§ Direction A
Provide the original wording of the text provided from "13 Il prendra" as far as "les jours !".
§ Direction B
I need the text provided continued from the place where it stops.

§ Information shown
<<<<
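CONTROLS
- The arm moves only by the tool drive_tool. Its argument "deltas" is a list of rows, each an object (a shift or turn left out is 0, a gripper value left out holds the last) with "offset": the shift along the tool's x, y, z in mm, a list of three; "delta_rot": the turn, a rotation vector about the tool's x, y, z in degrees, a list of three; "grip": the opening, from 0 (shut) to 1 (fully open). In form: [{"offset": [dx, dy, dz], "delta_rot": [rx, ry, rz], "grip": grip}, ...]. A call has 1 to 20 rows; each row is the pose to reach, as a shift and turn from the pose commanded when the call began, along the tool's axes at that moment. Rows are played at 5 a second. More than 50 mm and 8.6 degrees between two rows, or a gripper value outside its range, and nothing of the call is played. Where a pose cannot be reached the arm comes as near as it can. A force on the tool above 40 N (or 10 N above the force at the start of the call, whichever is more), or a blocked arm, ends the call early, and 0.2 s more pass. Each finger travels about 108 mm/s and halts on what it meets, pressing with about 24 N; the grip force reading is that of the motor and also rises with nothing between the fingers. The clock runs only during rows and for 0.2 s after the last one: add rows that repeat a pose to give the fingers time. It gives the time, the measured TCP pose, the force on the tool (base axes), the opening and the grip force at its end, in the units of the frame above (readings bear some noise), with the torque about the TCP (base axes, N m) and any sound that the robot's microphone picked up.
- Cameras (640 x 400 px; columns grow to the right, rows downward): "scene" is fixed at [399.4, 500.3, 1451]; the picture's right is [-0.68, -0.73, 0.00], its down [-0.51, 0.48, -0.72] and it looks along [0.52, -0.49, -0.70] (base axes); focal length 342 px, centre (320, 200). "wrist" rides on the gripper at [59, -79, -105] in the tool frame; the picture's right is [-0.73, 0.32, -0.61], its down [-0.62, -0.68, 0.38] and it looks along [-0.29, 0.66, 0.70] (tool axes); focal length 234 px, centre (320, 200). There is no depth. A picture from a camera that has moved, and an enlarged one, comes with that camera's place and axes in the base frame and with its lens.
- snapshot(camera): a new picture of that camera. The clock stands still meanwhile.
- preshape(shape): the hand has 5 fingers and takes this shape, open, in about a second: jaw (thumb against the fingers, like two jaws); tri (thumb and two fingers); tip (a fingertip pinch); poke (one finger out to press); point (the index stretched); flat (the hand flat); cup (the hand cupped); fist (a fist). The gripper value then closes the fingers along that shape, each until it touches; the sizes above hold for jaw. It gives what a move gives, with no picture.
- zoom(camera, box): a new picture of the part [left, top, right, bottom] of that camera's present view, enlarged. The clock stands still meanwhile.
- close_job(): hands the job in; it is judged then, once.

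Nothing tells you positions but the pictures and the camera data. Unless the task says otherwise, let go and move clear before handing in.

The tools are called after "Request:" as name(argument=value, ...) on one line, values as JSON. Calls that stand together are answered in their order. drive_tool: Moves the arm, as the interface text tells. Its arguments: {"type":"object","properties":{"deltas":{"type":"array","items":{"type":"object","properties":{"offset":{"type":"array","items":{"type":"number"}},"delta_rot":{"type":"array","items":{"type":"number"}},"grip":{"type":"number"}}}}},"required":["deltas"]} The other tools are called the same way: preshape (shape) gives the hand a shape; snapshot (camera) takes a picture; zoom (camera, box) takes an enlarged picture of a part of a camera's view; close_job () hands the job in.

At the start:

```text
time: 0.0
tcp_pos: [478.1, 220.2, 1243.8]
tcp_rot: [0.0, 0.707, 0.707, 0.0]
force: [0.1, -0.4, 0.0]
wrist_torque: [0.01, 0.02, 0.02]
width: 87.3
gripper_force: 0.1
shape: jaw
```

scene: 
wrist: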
>>>>
§ Text provided
<<<<
10 Les rois de Tarsis et des Îles enverront des présents ;
les rois de Saba et de Séva paieront le tribut.
11 Tous les rois se prosterneront devant lui,
toutes les nations le serviront.

12 Oui, il délivrera le pauvre qui appelle,
et les humbles privés d’appui.
13 Il prendra souci du pauvre et du faible ;
aux pauvres, il sauvera la vie :
14 Il les défendra contre la brutalité et la violence,
il donnera cher de leur vie.

15 Qu’il vive ! On lui donnera l’or de Saba,
on priera pour lui sans relâche, on le bénira tous les jours !

16 Qu’il y ait dans le pays, au sommet des montagnes, des champs de blé
dont les épis ondulent comme le Liban, et de la ville, on ne verra qu’un pays de verdure.

17 Qu’il se fasse un nom éternel, qu’il le propage sous le soleil,
afin qu’on se bénisse l’un l’autre en le nommant et que toutes les nations le disent bienheureux.
>>>>
§ Expected answer A
13 Il prendra souci du pauvre et du faible ;
aux pauvres, il sauvera la vie :
14 Il les défendra contre la brutalité et la violence,
il donnera cher de leur vie.

15 Qu’il vive ! On lui donnera l’or de Saba,
on priera pour lui sans relâche, on le bénira tous les jours !

§ Expected answer B
18 Béni soit le SEIGNEUR Dieu, le Dieu d’Israël,
le seul qui fasse des miracles !
19 Béni soit à jamais son nom glorieux !
Que toute la terre soit remplie de sa gloire !
Amen et amen !

20 Fin des prières de David, fils de Jessé.

*

… Un Psaume, une prière, qui nous dit l’espérance universelle de la justice — et qui promet la justice universelle. Un Psaume qui nous rejoint au cœur de notre désespérance de ce que cette promesse semble ne jamais advenir.

Quand on sait que les Psaumes étaient les prières de Jésus, on ne peut s'empêcher de penser que Jésus pleurant sur Jérusalem le faisait en écho à ce Psaume — Jérusalem ville du Messie, roi de justice, qui semble ne voir jamais advenir la justice remise par Dieu pour la ville et pour la terre entière à ce roi de justice espéré.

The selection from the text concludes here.